§ Given instruction A:
Set down the quoted passage as it stands from "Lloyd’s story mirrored" to "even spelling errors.", and nothing more.
§ Given instruction B:
How does the quoted passage go on? Write the next part.

-- BEGIN Supplied information --

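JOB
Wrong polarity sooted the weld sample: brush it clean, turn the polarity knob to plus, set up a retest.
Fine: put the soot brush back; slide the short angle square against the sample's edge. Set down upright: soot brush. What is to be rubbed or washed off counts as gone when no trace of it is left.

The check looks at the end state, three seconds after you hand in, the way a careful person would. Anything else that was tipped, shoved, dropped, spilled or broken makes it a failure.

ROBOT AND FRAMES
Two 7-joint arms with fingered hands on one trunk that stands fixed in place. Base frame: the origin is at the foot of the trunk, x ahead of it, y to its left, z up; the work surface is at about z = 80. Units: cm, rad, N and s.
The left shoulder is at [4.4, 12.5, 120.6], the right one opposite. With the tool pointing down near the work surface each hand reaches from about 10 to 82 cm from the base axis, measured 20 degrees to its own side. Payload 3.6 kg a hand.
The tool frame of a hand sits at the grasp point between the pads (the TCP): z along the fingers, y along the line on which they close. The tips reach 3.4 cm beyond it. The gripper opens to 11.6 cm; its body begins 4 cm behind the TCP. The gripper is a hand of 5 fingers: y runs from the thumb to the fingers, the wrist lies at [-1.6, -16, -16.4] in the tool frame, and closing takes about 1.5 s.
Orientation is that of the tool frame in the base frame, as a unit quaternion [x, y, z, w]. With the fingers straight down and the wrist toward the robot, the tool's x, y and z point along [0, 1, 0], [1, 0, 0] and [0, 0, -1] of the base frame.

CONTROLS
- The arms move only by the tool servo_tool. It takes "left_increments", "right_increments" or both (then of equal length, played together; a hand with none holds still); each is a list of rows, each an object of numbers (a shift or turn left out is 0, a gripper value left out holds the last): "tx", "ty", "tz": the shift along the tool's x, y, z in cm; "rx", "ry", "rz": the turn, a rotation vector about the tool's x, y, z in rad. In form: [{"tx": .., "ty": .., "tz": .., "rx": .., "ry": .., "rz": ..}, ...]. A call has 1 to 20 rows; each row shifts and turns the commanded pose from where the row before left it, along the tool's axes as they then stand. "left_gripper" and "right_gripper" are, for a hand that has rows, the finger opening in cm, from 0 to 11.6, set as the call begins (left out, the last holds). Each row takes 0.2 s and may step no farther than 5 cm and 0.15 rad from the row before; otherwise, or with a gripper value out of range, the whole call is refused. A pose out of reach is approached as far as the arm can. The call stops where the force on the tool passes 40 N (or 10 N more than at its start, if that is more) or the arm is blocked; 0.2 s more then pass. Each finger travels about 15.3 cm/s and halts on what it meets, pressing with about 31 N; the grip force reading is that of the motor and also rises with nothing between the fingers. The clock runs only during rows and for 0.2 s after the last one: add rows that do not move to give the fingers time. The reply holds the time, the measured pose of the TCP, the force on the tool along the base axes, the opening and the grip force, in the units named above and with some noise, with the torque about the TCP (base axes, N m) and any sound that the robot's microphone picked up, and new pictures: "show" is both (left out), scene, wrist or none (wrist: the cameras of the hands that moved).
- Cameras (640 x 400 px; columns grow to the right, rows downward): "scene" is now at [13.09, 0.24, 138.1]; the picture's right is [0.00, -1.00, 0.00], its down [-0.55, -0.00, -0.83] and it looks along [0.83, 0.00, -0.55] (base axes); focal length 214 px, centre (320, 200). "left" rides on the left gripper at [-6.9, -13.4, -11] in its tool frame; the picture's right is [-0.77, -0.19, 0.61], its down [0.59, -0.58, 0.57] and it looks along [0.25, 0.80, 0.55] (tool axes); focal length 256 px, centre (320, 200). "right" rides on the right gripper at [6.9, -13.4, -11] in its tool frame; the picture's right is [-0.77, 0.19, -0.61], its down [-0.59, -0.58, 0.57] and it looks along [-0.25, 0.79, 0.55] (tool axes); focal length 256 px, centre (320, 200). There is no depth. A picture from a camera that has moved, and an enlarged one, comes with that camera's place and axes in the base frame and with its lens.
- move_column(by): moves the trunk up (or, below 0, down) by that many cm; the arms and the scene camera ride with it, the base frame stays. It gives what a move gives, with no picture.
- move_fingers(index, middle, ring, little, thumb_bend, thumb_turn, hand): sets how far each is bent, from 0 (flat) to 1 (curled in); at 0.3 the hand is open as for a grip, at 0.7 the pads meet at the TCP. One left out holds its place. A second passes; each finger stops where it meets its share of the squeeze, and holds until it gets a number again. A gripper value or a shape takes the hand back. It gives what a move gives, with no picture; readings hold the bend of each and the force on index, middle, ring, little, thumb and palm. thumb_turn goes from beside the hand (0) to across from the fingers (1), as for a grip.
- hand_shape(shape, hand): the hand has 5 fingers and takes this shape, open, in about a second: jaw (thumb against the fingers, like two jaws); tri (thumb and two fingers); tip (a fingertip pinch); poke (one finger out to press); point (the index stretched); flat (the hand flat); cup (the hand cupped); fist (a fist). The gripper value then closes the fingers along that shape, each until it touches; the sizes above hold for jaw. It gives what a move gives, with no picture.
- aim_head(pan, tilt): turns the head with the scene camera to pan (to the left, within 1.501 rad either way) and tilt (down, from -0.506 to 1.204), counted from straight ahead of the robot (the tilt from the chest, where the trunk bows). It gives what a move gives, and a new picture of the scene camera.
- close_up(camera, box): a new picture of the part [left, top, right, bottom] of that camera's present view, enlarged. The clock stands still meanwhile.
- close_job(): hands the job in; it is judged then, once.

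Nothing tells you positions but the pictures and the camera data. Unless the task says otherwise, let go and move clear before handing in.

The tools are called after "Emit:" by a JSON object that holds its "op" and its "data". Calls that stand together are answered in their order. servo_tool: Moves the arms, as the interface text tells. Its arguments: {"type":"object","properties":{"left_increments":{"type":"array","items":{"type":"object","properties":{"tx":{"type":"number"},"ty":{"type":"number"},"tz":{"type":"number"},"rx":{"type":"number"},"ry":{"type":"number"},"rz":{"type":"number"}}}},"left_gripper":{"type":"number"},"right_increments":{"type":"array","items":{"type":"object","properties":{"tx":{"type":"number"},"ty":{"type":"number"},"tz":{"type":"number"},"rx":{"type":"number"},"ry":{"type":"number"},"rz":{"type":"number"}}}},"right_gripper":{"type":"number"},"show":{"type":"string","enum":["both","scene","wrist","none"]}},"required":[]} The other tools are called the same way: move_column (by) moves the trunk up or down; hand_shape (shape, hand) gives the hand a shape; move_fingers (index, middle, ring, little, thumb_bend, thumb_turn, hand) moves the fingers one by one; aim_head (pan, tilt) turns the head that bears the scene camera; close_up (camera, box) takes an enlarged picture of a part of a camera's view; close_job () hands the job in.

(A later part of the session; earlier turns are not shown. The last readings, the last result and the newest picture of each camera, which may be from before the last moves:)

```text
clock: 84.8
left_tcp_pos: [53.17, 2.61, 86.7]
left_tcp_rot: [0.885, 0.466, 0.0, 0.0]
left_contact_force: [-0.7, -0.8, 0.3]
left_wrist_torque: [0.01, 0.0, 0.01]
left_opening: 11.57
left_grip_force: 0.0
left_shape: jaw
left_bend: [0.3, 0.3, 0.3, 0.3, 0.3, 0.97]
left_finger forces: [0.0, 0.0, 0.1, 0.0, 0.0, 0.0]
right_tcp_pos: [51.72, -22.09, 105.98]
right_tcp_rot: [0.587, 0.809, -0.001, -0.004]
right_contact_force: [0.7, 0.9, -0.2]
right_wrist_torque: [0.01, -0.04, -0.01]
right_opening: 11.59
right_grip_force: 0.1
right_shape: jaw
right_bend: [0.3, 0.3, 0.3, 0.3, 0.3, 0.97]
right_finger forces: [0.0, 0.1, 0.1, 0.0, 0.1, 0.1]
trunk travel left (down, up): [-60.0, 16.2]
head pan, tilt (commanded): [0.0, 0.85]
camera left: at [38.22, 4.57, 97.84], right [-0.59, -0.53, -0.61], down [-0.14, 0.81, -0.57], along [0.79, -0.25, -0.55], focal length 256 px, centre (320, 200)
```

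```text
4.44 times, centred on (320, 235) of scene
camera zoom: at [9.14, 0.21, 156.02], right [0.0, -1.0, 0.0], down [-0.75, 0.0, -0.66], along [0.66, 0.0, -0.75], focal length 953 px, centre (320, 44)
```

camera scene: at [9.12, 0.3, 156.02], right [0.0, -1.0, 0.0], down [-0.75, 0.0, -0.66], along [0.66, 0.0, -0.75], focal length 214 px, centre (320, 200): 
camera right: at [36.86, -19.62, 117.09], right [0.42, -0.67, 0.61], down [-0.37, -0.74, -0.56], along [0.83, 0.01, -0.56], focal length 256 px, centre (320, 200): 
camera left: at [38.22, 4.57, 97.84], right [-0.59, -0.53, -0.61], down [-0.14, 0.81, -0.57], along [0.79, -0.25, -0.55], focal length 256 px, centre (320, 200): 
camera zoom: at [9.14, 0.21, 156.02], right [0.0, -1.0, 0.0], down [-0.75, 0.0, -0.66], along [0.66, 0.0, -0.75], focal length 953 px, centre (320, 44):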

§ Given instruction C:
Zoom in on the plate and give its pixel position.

-- END Supplied information --
-- BEGIN Quoted passage --

Another good article in the Cairns Post.

To its credit, The Australian did give the IPCC front-page treatment, with Environment Editor Graham Lloyd running a couple of stories.

But within hours the paper’s columnists had switched to all-out attack, with Chris Kenny deriding the scientists’ warnings as “alarmism”, “virtue-signalling”, “sanctimony” and “crying wolf”.

And Judith Sloan joined the chorus of derision, by claiming that the IPCC report – written by 91 climate experts and citing 6000 peer-reviewed papers – was not science and all old hat.

More people being inundated, more floods/droughts …

You know, the normal catastrophic stuff.

– The Australian, 9 October, 2018

Meanwhile, Environment Editor Graham Lloyd – who should know better – had two swipes, declaring the scientists to be living in a parallel universe, and attempting to discredit the data on which the warnings were based:

Claims of 70 problems found with key temperature dataset used by climate models

“The primary conclusion of the audit is the dataset shows exaggerated warming …”

– The Australian, 8 October, 2018

Lloyd’s story mirrored identical attacks from leading climate sceptics the day before.

Led by James Delingpole, another non-scientist who says global warming is a scam, on the notorious alt-right website Breitbart:

Climate Bombshell: Global Warming Scare Is Based on ‘Careless and Amateur’ Data, Finds Audit

– Breitbart, 7 October, 2018

And by Joanne Nova – who is a scientist, but says the world should thank Australia for its CO2 emissions – who claimed:

The IPCC demands for cash rest on freak data, empty fields, Fahrenheit temps recorded as Celsius, mistakes in longitude and latitude, brutal adjustments and even spelling errors.

-- END Quoted passage --

§ Task result A:
Lloyd’s story mirrored identical attacks from leading climate sceptics the day before.

Led by James Delingpole, another non-scientist who says global warming is a scam, on the notorious alt-right website Breitbart:

Climate Bombshell: Global Warming Scare Is Based on ‘Careless and Amateur’ Data, Finds Audit

– Breitbart, 7 October, 2018

And by Joanne Nova – who is a scientist, but says the world should thank Australia for its CO2 emissions – who claimed:

The IPCC demands for cash rest on freak data, empty fields, Fahrenheit temps recorded as Celsius, mistakes in longitude and latitude, brutal adjustments and even spelling errors.

§ Task result B:
– JoanneNova.com, 7 October, 2018

All three attempted demolition jobs relied on data analyst Dr John McLean, whose work they all claimed showed the IPCC had got it hopelessly wrong.

So, who is McLean?

Well, let’s get another of his fans, One Nation’s climate expert, to introduce him:

MALCOLM ROBERTS: Hi, I’m Malcolm Roberts and I’m with Dr John McLean from Melbourne and he’s on Skype with us and he is 13 years in climate science …

And he’s just conducted the first audit of the temperature database known as HadCRUT 4.

– Facebook, Malcolm Roberts, 11 October, 2018

McLean’s audit of the data earned him a PhD from James Cook University in Townsville, where his supervisor was Peter Ridd, another well-known climate sceptic who was recently sacked.

So how good is McLean’s track record?

Well, seven years ago, he famously predicted:

It is likely that 2011 will be the coolest year since 1956, or even earlier

– Climate Realists, 9 March, 2011

That was 100% wrong. According to NASA:

… the year was the 9th hottest in the past 130 years.

– NASA, 20 January, 2012

A previous academic paper of McLean’s in 2009, claiming El Nino was responsible for most of the rise in global temperatures, was ripped apart by climate experts who accused him of cherry-picking the data.

His co-author then was yet another famous climate sceptic, the late Bob Carter, who liked to tell his admirer Alan Jones that man-made global warming was rubbish:

BOB CARTER: Well, there’s only two words you can use to describe it – it’s a farce and it’s a circus.

ALAN JONES: It is.

BOB CARTER: And the sad thing about it is …

ALAN JONES: It’s a lie. It’s a lie.

BOB CARTER: Yes, and because of the way it is pushed as you say, in the education system and in the news media, so many well-intentioned people have been sucked in.

– The Alan Jones Breakfast Show, 2GB, 10 December, 2012

The work that backs up McLean’s new data audit is dedicated to Bob Carter.

So, is McLean to be believed ahead of 91 leading climate experts and 6000 peer-reviewed scientific papers when he claims the IPCC’s work is worthless?

The Australian, Breitbart, Joanne Nova and Miranda Devine clearly reckon he is.

And so does Alan Jones, who cited McLean last week in telling his listeners:

ALAN JONES: Don’t believe the global warming science is settled. It is corrupt.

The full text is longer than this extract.